• **Exercise instructions**: Please find all lines in the data that hold the string "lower" and copy them.

==*==

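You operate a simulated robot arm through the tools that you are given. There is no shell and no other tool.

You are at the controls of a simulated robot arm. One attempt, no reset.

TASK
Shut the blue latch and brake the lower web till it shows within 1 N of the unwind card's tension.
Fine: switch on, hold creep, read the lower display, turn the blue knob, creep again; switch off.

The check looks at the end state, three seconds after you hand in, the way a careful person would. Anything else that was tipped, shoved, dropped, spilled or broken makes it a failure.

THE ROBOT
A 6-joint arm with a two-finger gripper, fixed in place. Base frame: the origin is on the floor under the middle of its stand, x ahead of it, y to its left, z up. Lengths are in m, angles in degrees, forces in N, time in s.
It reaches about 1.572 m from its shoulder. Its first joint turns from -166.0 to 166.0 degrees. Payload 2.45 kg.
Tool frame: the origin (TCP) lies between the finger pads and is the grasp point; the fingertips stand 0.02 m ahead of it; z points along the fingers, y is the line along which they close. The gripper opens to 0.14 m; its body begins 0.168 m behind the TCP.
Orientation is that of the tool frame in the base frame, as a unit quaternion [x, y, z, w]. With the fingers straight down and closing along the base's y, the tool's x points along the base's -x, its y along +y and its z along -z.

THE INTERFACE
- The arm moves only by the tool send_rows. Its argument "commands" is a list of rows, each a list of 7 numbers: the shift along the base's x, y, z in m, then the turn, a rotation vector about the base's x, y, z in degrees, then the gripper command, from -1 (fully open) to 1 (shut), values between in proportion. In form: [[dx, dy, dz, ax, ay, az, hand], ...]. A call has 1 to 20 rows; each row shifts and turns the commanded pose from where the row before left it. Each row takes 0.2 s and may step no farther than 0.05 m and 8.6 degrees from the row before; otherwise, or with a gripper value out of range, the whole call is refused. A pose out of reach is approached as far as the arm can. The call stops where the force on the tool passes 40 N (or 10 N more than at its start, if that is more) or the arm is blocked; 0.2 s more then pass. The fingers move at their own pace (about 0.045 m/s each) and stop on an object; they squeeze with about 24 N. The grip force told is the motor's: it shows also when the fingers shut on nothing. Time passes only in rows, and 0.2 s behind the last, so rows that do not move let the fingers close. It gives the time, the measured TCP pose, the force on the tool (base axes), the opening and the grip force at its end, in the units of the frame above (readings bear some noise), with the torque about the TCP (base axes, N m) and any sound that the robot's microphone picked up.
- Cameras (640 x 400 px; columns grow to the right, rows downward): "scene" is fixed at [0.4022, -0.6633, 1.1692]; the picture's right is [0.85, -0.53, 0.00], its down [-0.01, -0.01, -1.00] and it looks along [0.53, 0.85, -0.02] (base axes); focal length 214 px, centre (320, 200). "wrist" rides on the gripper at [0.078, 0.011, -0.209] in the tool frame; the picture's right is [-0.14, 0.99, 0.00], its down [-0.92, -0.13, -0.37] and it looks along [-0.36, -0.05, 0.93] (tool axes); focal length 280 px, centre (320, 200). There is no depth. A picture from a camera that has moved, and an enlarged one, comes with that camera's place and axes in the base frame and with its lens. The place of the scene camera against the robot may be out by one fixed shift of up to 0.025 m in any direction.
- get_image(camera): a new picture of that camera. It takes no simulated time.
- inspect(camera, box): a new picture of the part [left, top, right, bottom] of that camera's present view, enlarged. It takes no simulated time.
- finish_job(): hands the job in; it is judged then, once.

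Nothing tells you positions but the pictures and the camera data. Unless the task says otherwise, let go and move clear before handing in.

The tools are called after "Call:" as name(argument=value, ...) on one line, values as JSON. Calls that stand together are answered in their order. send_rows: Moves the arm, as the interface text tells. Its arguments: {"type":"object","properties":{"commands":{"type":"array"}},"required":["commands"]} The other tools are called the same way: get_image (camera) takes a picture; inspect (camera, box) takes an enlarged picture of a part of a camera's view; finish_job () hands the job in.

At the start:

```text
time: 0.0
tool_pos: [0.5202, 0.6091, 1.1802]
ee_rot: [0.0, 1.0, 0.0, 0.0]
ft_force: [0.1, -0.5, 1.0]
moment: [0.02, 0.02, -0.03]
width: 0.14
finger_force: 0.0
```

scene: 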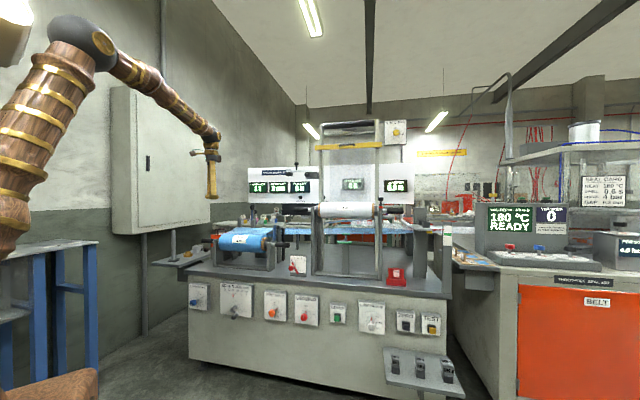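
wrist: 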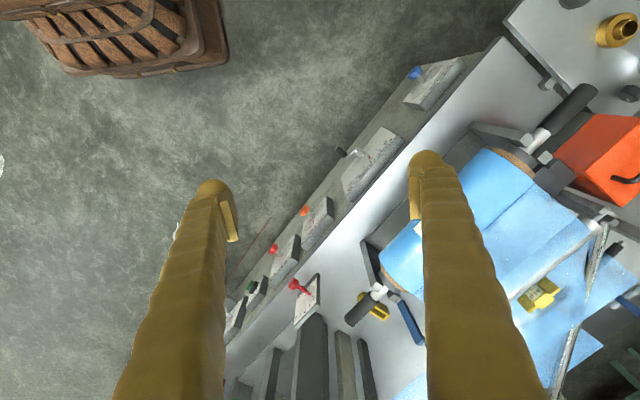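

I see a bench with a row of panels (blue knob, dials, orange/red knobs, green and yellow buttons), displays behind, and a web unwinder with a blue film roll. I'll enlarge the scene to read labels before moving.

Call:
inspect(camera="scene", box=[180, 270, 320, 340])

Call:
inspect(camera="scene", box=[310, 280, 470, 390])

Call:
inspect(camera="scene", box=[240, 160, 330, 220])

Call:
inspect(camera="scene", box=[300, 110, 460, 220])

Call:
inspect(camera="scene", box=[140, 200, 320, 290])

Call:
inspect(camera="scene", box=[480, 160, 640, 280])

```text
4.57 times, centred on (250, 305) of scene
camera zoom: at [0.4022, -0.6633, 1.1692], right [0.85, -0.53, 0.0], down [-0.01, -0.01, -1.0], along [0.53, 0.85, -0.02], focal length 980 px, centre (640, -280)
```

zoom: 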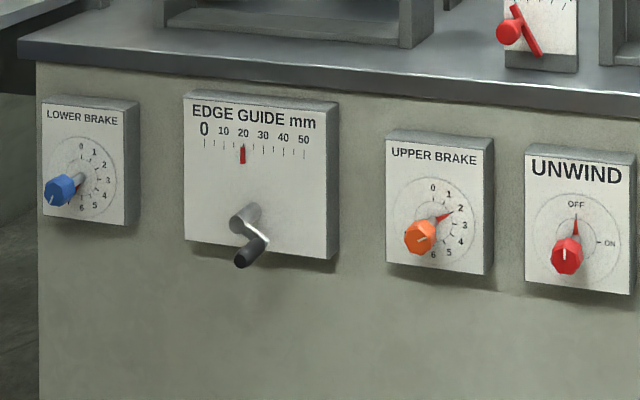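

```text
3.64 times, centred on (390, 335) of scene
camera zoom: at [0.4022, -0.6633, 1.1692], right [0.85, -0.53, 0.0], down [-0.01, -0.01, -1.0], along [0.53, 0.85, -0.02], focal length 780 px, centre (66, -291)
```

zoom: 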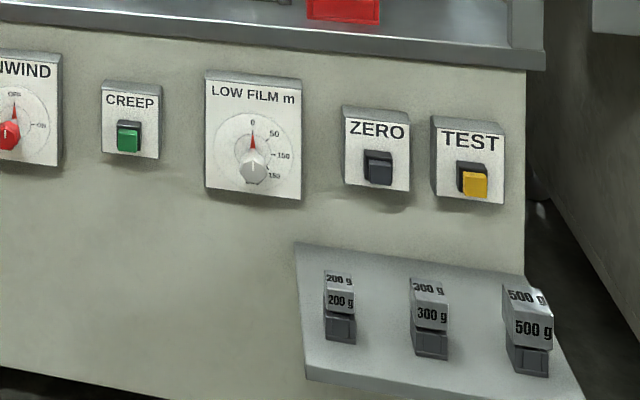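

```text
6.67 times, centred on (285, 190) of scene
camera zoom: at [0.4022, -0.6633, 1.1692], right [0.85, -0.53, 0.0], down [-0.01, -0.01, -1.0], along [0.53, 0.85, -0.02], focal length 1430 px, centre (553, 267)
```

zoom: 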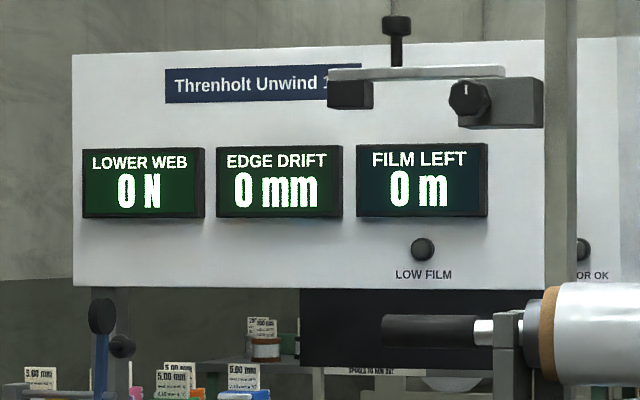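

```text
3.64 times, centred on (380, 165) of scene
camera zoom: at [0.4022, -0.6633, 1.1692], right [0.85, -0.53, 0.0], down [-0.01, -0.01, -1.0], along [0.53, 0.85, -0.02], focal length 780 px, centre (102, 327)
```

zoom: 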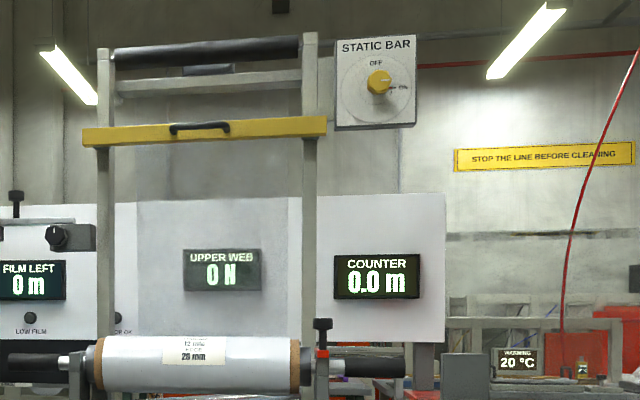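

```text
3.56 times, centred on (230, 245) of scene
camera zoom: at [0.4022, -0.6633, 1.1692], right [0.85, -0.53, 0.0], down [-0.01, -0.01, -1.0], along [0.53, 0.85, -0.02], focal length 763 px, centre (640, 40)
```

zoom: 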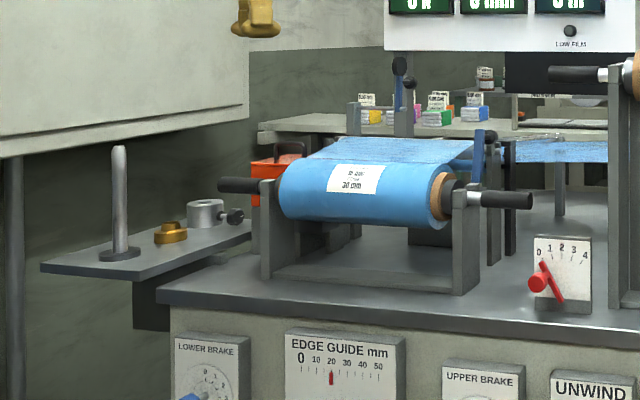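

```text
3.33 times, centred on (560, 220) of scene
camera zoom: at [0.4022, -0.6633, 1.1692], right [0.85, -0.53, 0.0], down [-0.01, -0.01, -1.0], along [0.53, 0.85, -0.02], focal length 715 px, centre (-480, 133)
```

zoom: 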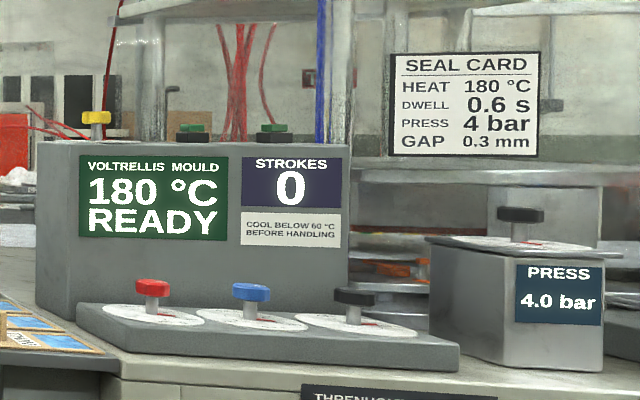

==*==

• **Task output**:
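Shut the blue latch and brake the lower web till it shows within 1 N of the unwind card's tension.
Fine: switch on, hold creep, read the lower display, turn the blue knob, creep again; switch off.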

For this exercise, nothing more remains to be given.